A new report from Deloitte shows that 31% of consumers are happy to share data with brands they like, while 10% would share more personal information in return for access to their own shopping history. 26% would do likewise in return for a financial discount, such as 10% off their next shop, and 13% would share more data if they received less, but more relevant marketing material.
Although these are relatively small proportions, we anticipate sharp increases should such policies become established. However, consumer businesses have a lot of work to do to gain the full trust of their customers. At present, just 26% of consumers are confident that companies keep their data securely. 66% don’t know what personal information companies hold about them, and 60% are concerned that companies can access their internet browsing data.
Jason Gordon, retail partner at Deloitte, said: “Consumers will remain sceptical about the storage and use of personal data until businesses clearly demonstrate how they are using it for their customers’ benefit. Certain uses of data, such as personalised pricing where some customers are charged more than others for the same product, risk creating a culture of mistrust. Trust is key. Gather data in an appropriate manner and use it sensibly and responsibly and consumers will be prepared to share more data.
“The government’s Midata initiative will force companies to address this issue since it will make it compulsory for brands to give consumers access to the data they hold on them. But irrespective of any regulatory change, businesses that adopt a more open and transparent approach and which help their customers understand what data is held about them will improve their reputation in the eyes of consumers and gain a competitive advantage.”
The depth and volume of data generated by and about the consumer is staggering. 76% of consumers say they have at least one supermarket store loyalty card, with 55% having at least one loyalty card from other, non-grocery stores. 70% say they have at least one online shopping account, 59% use at least one social network and 52% have registered their details online to receive information from companies about their products or services.

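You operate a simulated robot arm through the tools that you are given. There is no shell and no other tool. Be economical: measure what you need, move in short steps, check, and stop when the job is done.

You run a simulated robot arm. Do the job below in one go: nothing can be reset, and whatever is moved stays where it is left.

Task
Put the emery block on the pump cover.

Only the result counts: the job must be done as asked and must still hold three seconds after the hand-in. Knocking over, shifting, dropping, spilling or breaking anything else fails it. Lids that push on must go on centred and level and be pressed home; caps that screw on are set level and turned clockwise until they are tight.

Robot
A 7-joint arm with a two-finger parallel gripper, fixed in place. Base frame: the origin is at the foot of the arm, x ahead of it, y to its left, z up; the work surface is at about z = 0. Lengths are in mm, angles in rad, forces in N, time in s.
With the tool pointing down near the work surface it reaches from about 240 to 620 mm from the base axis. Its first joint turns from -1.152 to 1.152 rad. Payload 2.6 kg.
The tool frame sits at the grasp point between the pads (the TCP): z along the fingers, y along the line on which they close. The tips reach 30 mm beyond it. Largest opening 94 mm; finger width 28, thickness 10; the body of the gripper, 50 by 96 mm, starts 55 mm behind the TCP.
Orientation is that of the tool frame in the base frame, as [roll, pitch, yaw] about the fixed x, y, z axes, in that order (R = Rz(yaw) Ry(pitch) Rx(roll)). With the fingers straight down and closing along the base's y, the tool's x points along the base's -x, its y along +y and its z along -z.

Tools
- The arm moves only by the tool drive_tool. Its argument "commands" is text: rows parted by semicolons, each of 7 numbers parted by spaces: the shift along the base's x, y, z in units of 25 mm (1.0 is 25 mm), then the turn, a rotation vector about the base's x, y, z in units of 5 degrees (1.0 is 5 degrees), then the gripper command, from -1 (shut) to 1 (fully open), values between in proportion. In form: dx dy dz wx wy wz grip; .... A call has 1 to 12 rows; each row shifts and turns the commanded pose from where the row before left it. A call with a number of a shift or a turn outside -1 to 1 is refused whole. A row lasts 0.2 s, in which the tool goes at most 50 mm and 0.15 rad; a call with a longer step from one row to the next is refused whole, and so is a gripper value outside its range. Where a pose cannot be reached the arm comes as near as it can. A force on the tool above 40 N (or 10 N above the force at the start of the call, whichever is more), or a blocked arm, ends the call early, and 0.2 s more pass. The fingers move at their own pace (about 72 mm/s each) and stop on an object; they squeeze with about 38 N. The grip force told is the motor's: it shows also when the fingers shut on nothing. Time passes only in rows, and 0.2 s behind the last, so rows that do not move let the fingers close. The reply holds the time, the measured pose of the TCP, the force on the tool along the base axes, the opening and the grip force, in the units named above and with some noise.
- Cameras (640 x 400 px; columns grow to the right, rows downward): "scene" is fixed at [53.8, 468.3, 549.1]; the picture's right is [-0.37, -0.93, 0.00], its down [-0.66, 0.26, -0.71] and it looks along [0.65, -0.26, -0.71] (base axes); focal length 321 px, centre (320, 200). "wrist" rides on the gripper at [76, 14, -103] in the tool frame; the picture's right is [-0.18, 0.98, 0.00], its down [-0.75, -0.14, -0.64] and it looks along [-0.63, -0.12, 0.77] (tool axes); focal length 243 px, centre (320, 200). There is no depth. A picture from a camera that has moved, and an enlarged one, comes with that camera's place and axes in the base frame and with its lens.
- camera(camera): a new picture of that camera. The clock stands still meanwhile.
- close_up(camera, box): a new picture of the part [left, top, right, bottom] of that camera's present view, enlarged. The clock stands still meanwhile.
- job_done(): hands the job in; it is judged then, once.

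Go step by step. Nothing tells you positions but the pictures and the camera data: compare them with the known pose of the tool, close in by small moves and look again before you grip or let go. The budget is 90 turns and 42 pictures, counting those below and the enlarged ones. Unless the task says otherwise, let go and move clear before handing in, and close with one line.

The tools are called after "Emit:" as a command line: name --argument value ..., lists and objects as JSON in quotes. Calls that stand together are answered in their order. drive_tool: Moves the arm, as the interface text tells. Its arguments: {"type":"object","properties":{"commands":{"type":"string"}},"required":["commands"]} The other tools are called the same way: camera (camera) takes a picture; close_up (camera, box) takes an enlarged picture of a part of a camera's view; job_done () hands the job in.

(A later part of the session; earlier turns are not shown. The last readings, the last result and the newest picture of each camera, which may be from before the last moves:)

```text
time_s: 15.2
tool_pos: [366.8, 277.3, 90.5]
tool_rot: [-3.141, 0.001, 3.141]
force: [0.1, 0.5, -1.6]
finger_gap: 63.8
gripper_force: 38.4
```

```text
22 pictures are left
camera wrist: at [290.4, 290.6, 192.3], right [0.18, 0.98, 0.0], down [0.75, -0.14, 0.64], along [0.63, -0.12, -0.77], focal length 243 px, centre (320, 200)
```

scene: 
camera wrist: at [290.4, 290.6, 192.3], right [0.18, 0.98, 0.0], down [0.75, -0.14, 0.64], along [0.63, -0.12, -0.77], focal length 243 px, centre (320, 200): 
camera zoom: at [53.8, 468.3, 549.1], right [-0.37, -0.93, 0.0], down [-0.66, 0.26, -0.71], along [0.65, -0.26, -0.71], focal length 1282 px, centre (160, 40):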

Ben Perkins, consumer business research director at Deloitte, said: “The rise in customer data will renew the debate about privacy and the responsibilities of government and business. Sharing data with consumers to help them understand their shopping patterns and make better choices should result in consumers consenting to share more data. Consumer businesses should strive for an approach built around trust and mutual benefit
“Doing so will require a cultural shift in the way organisations think. Some businesses have fallen into bad habits because technology and data has reduced the relationship with customers to a series of electronic transactions, whereas developing these relationships with customers will require companies to find the human touch.
“If they can do this, the opportunity is significant. Predictive analytics makes it possible to anticipate consumers’ actions, enabling businesses to offer their customers what they want, when and how they want it — and do so ahead of competitors.”
Gordon concluded: “Just because you have someone’s data, doesn’t mean you have to use it. Success lies in the insight derived from data, not in the data itself. Companies need to be crystal clear about the data they need, how they intend to use it and then communicate openly about this with their customers.”